EXERCISE DIRECTIONS: Repeat the listing in full. Nothing may be added or left out.

INFORMATION SHOWN:
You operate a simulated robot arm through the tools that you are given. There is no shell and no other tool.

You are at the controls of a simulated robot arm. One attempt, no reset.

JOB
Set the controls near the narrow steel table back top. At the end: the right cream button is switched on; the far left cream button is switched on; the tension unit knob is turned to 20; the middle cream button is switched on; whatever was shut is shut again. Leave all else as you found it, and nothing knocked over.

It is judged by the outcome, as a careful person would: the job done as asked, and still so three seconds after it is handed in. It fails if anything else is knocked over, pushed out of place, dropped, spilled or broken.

ANSWER TO THE TASK:
You operate a simulated robot arm through the tools that you are given. There is no shell and no other tool.

You are at the controls of a simulated robot arm. One attempt, no reset.

JOB
Set the controls near the narrow steel table back top. At the end: the right cream button is switched on; the far left cream button is switched on; the tension unit knob is turned to 20; the middle cream button is switched on; whatever was shut is shut again. Leave all else as you found it, and nothing knocked over.

It is judged by the outcome, as a careful person would: the job done as asked, and still so three seconds after it is handed in. It fails if anything else is knocked over, pushed out of place, dropped, spilled or broken.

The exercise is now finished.